Senate Republicans issued a rare party-line rebuke of Democratic senator Elizabeth Warren Tuesday night, barring her from further participation in a debate on Jeff Sessions' nomination for Attorney General, The Washington Post reports.
The rebuke followed Warren's choice to read a letter written by Coretta Scott King in 1986, warning Congress against Sessions' appointment to a federal judgeship, on the senate floor.
Majority Leader Mitch McConnell interrupted Warren mid-speech after she quoted Ms. King, claiming she had violated Senate a rarely-invoked rule by "impugning [Sessions'] motives and conduct." Specifically, he cited a passage from the letter—quoted by Warren—in which King states that Sessions had used his power as U.S. attorney to "chill the free exercise of the vote by black citizens."

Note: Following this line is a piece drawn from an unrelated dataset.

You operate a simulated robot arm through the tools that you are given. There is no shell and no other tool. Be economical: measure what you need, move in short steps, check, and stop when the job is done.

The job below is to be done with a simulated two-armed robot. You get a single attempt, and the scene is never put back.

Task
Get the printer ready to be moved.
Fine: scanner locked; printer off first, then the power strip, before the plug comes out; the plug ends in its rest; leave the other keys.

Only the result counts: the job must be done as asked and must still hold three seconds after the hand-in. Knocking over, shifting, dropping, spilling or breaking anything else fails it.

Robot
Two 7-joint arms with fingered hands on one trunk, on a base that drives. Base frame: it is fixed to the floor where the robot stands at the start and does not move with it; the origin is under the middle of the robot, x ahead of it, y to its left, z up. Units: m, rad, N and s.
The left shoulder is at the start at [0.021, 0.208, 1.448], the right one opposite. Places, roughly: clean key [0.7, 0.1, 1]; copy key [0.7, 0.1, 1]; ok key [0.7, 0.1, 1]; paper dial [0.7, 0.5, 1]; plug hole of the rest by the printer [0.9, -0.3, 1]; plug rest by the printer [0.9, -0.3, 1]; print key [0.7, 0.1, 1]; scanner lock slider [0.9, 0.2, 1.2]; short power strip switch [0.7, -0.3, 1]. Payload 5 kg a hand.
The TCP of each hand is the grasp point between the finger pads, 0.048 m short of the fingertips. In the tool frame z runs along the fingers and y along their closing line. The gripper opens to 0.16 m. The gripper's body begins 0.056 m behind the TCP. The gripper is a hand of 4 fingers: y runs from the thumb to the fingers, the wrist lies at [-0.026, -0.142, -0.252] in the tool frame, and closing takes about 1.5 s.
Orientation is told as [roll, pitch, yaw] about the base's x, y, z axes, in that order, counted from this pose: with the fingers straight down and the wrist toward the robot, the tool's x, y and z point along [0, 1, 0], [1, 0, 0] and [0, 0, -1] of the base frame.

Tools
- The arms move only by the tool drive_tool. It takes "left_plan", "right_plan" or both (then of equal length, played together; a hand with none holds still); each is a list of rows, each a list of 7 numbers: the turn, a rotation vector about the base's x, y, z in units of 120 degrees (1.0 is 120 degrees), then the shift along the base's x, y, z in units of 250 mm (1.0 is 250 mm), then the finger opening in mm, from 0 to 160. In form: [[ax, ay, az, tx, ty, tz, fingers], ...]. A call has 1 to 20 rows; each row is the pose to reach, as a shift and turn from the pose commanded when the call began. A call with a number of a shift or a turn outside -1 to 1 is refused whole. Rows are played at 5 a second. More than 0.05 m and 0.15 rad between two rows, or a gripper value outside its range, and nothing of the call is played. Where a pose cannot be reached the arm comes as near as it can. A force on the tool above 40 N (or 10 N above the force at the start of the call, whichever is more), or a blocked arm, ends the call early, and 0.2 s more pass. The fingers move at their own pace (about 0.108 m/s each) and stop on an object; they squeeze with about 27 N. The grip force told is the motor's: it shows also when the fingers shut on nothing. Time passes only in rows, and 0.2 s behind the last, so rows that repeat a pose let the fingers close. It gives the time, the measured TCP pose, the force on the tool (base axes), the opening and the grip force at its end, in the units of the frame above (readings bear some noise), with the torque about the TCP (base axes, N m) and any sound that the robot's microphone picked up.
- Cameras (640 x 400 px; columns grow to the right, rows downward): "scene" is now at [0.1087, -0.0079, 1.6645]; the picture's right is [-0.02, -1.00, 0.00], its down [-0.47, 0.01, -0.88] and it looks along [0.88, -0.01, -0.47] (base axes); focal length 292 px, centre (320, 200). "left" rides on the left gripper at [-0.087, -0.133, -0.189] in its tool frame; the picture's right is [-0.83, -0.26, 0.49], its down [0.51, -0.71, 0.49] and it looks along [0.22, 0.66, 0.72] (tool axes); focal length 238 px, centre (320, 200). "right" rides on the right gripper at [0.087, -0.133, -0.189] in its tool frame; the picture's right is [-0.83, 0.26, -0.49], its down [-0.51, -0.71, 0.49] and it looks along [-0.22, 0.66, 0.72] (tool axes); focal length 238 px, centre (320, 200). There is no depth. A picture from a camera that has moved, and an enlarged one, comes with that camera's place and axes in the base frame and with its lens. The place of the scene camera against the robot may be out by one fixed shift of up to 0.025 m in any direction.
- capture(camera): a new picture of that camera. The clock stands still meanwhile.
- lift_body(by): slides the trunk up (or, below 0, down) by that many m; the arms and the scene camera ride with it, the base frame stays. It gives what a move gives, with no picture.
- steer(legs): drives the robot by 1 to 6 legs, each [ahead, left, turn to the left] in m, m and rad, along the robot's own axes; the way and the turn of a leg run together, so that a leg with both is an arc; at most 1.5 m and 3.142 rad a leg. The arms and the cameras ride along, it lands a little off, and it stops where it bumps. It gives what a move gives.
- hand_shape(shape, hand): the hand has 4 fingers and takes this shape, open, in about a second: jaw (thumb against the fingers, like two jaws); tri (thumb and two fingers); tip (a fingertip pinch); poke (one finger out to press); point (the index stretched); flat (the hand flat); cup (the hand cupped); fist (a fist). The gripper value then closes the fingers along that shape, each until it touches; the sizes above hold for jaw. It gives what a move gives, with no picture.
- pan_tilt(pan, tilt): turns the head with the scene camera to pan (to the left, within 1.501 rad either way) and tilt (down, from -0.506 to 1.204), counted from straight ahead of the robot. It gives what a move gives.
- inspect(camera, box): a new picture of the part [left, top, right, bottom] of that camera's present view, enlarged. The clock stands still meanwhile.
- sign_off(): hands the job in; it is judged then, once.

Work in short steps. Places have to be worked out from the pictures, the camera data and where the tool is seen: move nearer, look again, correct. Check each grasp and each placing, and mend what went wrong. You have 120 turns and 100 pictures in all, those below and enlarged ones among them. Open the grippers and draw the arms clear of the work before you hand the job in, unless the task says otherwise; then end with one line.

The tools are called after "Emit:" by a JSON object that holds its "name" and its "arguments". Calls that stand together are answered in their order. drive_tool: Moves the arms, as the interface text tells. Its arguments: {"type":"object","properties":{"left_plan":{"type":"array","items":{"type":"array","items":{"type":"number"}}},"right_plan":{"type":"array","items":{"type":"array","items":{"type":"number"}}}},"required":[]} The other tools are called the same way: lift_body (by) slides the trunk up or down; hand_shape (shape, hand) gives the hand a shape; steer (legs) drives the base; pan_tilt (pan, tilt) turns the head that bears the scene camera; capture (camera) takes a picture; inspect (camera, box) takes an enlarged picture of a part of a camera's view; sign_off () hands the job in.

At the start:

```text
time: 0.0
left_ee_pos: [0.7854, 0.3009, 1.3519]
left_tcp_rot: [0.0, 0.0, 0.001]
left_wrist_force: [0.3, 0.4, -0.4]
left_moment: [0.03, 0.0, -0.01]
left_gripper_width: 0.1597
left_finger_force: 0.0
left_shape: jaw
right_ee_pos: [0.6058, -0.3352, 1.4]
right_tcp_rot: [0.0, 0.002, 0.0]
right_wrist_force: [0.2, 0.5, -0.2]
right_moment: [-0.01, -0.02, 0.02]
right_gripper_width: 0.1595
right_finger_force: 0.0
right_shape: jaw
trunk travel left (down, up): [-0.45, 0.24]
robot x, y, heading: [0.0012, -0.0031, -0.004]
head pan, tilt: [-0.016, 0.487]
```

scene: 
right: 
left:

The move follows heated debate on the confirmation of a number of Trump's cabinet picks, most notably Sessions and Betsy DeVos, who was confirmed earlier today via a tie-breaking vote from Mike Pence.
Warren is now reportedly forbidden from speaking again on Sessions' nomination, after the Senate voted 49 to 43 (strictly along party lines) to uphold the rebuke.
Ms. King's letter, which you can read here, urges Congress to block Sessions' nominated based on his civil rights record and—as the quote above alludes to—his role in prosecuting a 1985 voter fraud case in Alabama brought against black civil rights activists, including a former aide to Martin Luther King. In response, King wrote that Sessions' appointment to the federal bench would "irreparably damage the work of my husband."